** Start Document segment **
“Are We Having Fun Yet?”
“Are we having fun yet?” We were asked this by a client in late October as the S&P 500 was approaching correction territory. We thought it appropriate to take stock of the month since it was the first month since our inception where the US equity market was negative. We, like our clients, are glad to have that one behind us….
On 9/20 the S&P 500 closed at it’s last all-time of 2,931, up 9.6% year-to-date having recovered from a correction earlier this year. Over the month of October, the market dropped 9.9% and while the index never closed in correction territory, on an intraday basis the market was down 11.5% from all-time highs. Ultimately, the index closed the month down just short of 7% (6.94%). While a calendar month is a somewhat arbitrary time-period, October was the third worst 1-month draw down for the S&P 500 in the last 20 years outside of the 2000-02 & 2008-09 recession periods.
Chart 1: S&P 500 Index Daily Price (trailing 12 months)
Source: Thomson Reuters Eikon
What made last month’s experience particularly painful was the lack of places to hide. International markets underperformed the US and bond indices lost value as the 10-year treasury yield hit the highest level in over seven years (3.26%) while credit spreads widened. WTI Crude also plunged over 10% on the month. The two notable exceptions to weakness in global markets were gold (+1.9%) and the dollar (+2.1%). To some degree, this was an unwind of trades that have worked for years: growth underperformed value on the month by more than 3.50% after a nine-month period where growth stocks outperformed value by 13%.
** End Document segment **
** Start Recorded information **
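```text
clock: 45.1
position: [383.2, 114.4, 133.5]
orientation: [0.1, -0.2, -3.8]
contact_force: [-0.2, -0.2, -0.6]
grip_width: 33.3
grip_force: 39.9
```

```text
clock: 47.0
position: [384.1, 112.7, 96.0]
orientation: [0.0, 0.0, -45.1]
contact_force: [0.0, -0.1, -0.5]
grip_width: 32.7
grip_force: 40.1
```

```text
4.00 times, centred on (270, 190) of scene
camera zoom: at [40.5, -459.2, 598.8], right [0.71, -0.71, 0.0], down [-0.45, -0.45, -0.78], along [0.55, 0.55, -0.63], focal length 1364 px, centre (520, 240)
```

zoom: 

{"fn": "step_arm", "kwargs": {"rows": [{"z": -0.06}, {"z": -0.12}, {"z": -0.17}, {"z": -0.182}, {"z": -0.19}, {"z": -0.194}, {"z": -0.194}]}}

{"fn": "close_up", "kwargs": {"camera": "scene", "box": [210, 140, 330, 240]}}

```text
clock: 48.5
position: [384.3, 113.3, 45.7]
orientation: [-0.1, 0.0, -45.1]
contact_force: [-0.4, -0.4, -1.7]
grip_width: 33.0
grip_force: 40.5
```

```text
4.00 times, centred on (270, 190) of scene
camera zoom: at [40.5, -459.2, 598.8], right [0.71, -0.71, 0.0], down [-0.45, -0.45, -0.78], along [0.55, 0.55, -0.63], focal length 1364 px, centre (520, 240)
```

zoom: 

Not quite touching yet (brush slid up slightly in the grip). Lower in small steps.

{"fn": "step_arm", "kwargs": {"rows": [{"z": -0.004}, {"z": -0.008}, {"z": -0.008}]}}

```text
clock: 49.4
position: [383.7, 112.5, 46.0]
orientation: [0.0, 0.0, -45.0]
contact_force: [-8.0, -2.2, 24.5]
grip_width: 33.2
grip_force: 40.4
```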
** End Recorded information **
Exercises.
1. Please copy out the portion of the document segment from "On 9/20 the" to "2008-09 recession periods." without changes.
2. Your answer continues the document segment from its final sentence.

Answer list.
1.
On 9/20 the S&P 500 closed at it’s last all-time of 2,931, up 9.6% year-to-date having recovered from a correction earlier this year. Over the month of October, the market dropped 9.9% and while the index never closed in correction territory, on an intraday basis the market was down 11.5% from all-time highs. Ultimately, the index closed the month down just short of 7% (6.94%). While a calendar month is a somewhat arbitrary time-period, October was the third worst 1-month draw down for the S&P 500 in the last 20 years outside of the 2000-02 & 2008-09 recession periods.

2.
Chart 2: Asset Returns for October 2018
Source: Thomson Reuters Eikon
What caused the panic selloff? As usual, it was a confluence of issues: higher interest rates, softening housing market, lackluster forward guidance during earnings season, midterm election jitters, global weakness, and concern over China tariffs.
So, what did we do at Custos? First, while we did not see an imminent selloff on the horizon we thought it prudent to put downside protection in place. We wanted to preserve a 6.5% return on a portion of our equity allocation and we did so by buying protection on 25% of our equity allocation. What this effectively did for our portfolios is turn a 60/40 balanced portfolio into a 45% equity, 40% fixed income, 15% cash portfolio as the S&P 500 dropped below 2,850.
During the month we stayed very focused on US economic growth and earnings. Historically, 10% pullbacks outside of a recession are (almost always) great buying opportunities. We entered the month with the S&P 500 trading at nearly 17x forward earnings per share estimates and we ended the month at 15.4x earnings. Consensus estimates for forward earnings were virtually unchanged on the month. In addition, despite negative price action after several notable earnings releases Q3 2018, EPS expectations (which at this point includes mostly realized EPS) declined fractionally from $41.41 per share to $41.21 at the end of October.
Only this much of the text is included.